Nouriel Roubini:  Well there are differences in China, but there is also the case that there is a risk of asset bubbles in China.  Monetary credit and fiscal policy has been very easy during the crisis to prevent the hard landing of the Chinese economy. But with a 25% of GDP stimulus now the economy is overheating, inflation is rising, monetary and credit growth is excessive.  There are asset bubbles in commercial, residential real estate, and there is a risk that if these things are not controlled eventually—I'm not predicting a crisis in China in the next six months—but eventually those imbalances can lead also to a financial crisis in China. But the nature of it is really probably different from other ones because China has an undervalued currency because its running at current account surplus. So it’s not your typical kind of Anglo-Saxon kind of style of financial crisis. 

Question: What happens when China becomes the dominant economic power?

Nouriel Roubini:  Well China certainly is the second largest economy in the world right now and its share of global GDP and of global growth is rising and it’s not just China.  It is also India, emerging Asia, and other larger emerging market economies, so I think that in the next decade the main trend in the global economy is going to be exactly the rise of China and other emerging markets in absolute and relative terms compared to advanced economies, U.S., Europe and Japan that are in relative and also maybe absolute decline.  With economic power, trading power, financial power there is also a rise in political and geopolitical power as well.
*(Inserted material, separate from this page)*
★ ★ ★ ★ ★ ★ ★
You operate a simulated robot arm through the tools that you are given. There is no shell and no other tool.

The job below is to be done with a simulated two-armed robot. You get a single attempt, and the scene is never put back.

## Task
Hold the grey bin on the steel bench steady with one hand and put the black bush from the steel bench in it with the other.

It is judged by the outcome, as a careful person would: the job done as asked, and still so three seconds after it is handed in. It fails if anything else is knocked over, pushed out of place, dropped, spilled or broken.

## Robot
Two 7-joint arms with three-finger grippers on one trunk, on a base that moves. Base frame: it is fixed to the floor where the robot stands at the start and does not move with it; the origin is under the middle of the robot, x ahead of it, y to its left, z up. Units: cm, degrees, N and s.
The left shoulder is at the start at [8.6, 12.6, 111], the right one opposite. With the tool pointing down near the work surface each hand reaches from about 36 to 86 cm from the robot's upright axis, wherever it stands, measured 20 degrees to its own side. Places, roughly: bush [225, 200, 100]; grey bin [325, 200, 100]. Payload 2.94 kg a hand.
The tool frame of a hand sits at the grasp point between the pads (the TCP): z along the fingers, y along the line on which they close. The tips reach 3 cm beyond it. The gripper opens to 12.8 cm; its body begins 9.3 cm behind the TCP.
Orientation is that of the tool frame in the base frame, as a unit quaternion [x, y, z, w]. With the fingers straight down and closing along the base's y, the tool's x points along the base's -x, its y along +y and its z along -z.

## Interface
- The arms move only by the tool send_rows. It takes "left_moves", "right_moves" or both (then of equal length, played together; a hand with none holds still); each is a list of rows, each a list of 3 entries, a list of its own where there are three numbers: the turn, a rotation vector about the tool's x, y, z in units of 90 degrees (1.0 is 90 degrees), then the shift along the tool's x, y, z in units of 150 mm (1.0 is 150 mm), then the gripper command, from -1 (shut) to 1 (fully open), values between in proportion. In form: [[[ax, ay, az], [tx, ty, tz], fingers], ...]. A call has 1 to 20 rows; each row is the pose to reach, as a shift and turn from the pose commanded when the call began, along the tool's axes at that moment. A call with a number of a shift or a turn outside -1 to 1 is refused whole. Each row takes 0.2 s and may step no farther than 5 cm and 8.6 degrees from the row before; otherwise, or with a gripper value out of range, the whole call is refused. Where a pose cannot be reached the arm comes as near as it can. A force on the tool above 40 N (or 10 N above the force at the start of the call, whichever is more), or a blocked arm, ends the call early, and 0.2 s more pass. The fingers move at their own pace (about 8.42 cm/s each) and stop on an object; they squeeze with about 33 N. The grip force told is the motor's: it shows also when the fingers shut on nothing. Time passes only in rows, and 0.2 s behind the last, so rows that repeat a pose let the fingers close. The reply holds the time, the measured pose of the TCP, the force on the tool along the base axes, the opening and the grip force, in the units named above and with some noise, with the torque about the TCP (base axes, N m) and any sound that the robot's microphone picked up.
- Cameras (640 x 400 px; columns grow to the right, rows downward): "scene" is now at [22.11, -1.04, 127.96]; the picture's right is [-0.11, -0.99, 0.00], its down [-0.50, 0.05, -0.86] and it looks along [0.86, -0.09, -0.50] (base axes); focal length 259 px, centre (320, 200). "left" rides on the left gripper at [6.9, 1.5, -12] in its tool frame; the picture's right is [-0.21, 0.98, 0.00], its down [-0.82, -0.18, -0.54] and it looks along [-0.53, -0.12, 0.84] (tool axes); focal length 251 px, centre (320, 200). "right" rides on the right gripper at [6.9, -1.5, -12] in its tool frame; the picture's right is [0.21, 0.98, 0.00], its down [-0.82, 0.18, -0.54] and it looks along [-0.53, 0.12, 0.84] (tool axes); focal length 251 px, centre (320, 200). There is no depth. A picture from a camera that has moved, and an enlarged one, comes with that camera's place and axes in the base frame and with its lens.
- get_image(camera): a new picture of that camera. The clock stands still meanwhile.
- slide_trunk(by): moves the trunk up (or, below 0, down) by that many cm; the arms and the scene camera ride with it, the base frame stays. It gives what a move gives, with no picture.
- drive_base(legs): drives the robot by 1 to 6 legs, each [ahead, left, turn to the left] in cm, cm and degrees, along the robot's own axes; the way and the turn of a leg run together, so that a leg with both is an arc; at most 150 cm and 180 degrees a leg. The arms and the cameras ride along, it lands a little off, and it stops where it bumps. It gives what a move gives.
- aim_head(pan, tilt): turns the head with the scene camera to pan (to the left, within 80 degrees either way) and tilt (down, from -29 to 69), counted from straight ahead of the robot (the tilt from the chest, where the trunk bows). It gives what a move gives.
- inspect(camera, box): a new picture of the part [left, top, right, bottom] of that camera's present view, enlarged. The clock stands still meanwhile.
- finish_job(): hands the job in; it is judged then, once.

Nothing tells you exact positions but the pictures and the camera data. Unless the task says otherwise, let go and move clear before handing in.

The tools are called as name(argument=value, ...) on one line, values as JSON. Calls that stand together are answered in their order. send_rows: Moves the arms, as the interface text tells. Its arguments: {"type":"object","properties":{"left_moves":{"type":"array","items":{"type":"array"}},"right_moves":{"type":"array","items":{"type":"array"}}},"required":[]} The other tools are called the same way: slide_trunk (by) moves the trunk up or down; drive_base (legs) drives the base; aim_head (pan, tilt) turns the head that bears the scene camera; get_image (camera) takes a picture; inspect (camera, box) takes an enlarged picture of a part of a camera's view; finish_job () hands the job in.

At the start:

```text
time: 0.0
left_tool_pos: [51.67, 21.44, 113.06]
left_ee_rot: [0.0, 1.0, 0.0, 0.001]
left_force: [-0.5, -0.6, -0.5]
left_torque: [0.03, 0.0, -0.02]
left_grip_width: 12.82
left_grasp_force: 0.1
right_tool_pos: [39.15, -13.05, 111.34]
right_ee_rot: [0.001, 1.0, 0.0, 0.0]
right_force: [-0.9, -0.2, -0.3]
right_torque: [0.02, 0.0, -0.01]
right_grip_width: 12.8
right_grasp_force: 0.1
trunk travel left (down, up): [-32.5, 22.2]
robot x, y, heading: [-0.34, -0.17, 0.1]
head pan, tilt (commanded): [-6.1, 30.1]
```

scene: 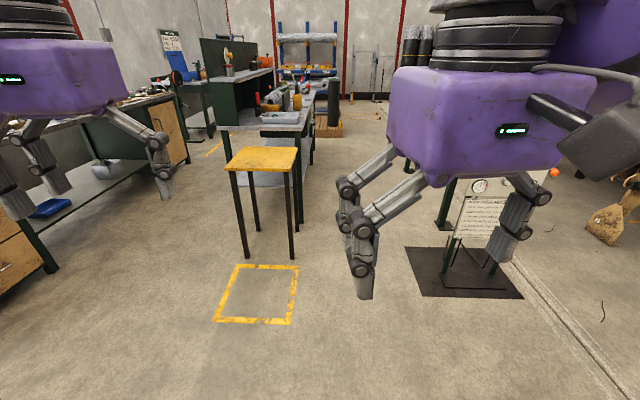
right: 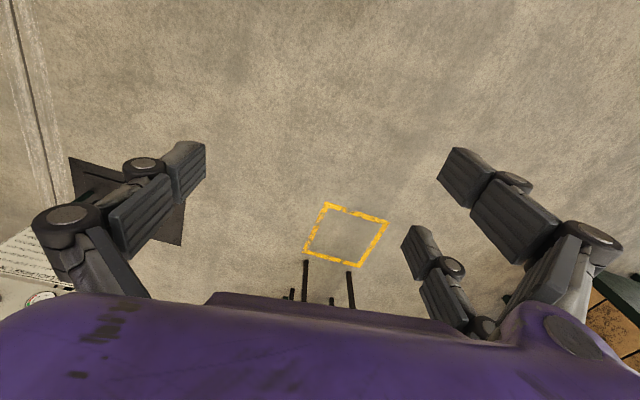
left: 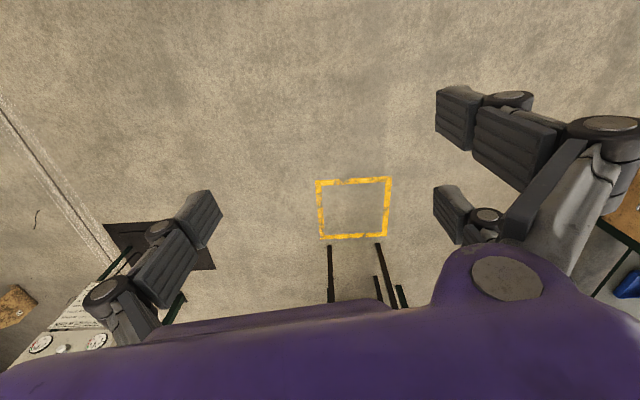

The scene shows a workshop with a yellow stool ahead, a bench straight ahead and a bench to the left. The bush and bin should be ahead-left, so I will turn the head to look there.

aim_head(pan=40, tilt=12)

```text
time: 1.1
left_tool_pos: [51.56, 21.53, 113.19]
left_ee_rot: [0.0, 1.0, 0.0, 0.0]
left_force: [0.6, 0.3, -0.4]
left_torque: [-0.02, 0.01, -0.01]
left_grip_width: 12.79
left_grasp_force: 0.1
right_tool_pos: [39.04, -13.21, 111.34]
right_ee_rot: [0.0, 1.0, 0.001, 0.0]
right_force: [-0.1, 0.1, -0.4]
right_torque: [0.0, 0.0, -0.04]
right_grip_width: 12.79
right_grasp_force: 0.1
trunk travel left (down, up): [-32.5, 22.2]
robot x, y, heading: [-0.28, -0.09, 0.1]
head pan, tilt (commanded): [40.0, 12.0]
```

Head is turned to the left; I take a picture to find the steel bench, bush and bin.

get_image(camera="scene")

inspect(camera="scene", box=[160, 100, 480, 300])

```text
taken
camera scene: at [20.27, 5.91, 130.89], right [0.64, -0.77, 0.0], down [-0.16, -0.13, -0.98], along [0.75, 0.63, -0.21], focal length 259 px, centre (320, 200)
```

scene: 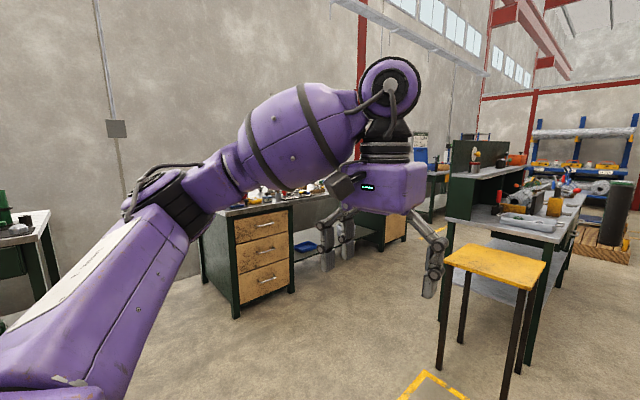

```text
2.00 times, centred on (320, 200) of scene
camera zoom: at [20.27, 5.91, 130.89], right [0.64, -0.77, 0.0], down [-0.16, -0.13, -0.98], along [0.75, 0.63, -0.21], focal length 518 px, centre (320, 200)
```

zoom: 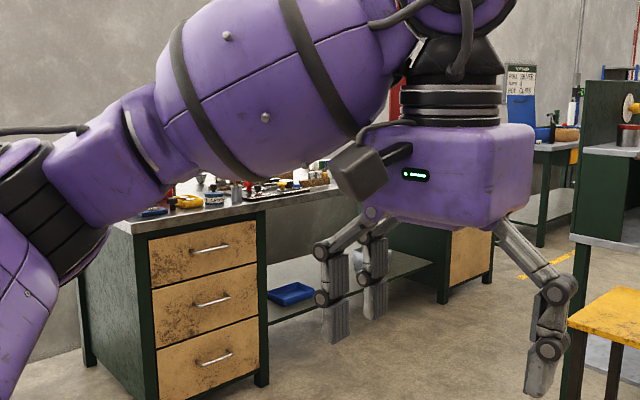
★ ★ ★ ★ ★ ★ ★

So one of the difficult questions is how much of the rise of China is going to be peaceful or not, how much China might be stretching its muscles also into the strategic and geopolitical area as opposed to just to be the economic one, but certainly adding 2.2 billion Chindians, Chinese and Indians, to the global economy and to the global labor force is going to be radically changing the global economies in ways that are not fully predictable.
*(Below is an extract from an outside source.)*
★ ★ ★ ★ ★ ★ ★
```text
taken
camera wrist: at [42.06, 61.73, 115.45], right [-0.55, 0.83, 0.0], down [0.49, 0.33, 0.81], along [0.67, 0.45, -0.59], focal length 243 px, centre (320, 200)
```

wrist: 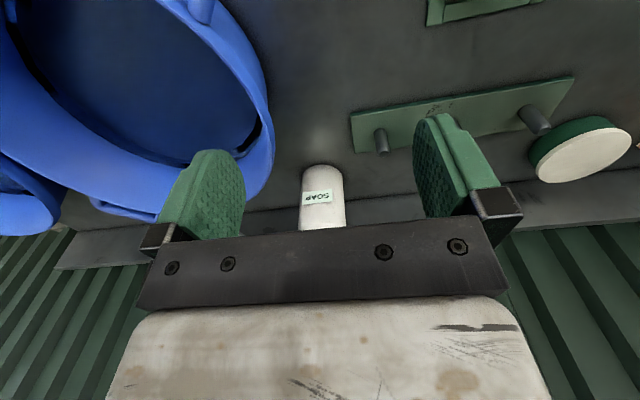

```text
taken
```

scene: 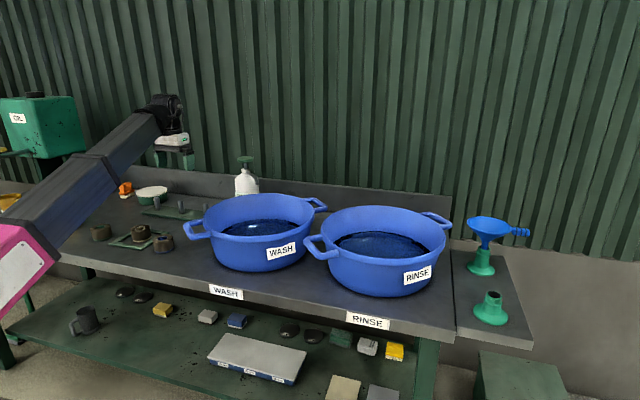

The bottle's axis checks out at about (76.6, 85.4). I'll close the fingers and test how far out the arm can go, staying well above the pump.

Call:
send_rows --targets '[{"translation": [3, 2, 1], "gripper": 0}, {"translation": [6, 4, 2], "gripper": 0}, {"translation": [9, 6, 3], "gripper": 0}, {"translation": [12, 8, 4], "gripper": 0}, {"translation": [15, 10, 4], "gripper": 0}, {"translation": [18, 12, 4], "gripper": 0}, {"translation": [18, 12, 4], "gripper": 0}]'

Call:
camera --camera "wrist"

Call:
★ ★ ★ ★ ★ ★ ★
Question: Will there be a currency war between the U.S. and China?

Nouriel Roubini:  Well there are already currency tensions because of the U.S. and other deficit countries need nominal and real depreciation to improve their export growth and sustain economic growth as domestic demand is falling or is weak because of deleveraging. But then that requires China and other net exporter countries to allow their currency to appreciate to reduce their trade surpluses, and if they need then to grow they should rely more on domestic demand rather than on exports by changing policy so as to reduce their savings and increase their consumption. But China and other emerging markets are resisting this appreciation because their model of growth has always been based on weak currency and export-led industrialization and growth, so there is conflict between the need of U.S., U.K. and other deficit countries that need to have a real depreciation and the resistance that China and other emerging markets put through intervention in the Forex market to that appreciation of their own currency. And whether you want to call it a currency war or a currency tension or eventually trade war certainly that is one of the stresses of the global economy.  The imbalances, we have a large number of surplus countries—China, Germany, Japan, emerging markets on one side—and a bunch of deficit countries—U.S., U.K., Ireland, Spain and other current account deficit countries. The tension is going to stay with us for awhile.

Question: Could the yuan replace the dollar as a de facto international currency?
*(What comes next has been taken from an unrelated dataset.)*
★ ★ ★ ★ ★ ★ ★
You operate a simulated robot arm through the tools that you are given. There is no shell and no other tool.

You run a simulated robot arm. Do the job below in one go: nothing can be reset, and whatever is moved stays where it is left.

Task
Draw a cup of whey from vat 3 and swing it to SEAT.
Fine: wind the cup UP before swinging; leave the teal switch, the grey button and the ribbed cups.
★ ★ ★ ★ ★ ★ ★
Nouriel Roubini:  Well I wrote a piece for the New York Times  last year about the almighty Renminbi or Yuan saying that over the next 20 years that is a possibility.  I don’t think it’s going to happen right away because for a currency to become a major reserve currency you need to have a more flexible exchange rate.  You need to have elimination of most capital controls.  You need to have liberalization of domestic capital markets and you need also a deep and liquid market for those securities and there is not enough Renminbi denominated bonds yet as a market, so those are the four key factors that are going to be necessary for the RMB to become a major reserve currency.  That is going to take at least a couple of decades.

But it is certainly the case that the Renminbi is becoming gradually a reserve currency.  The Chinese have taken a wide range of steps in the last couple of years to sort of internationalize the role of the Yuan or Renminbi as both a means of payment, as unit of account and a store of value.  Those are the features of any money or any international money as well. So gradually the Yuan is going to become one of the reserve currencies and whether it could replace the dollar it’s more of a long term issue.  There is a possibility, but it’s going to take a long time.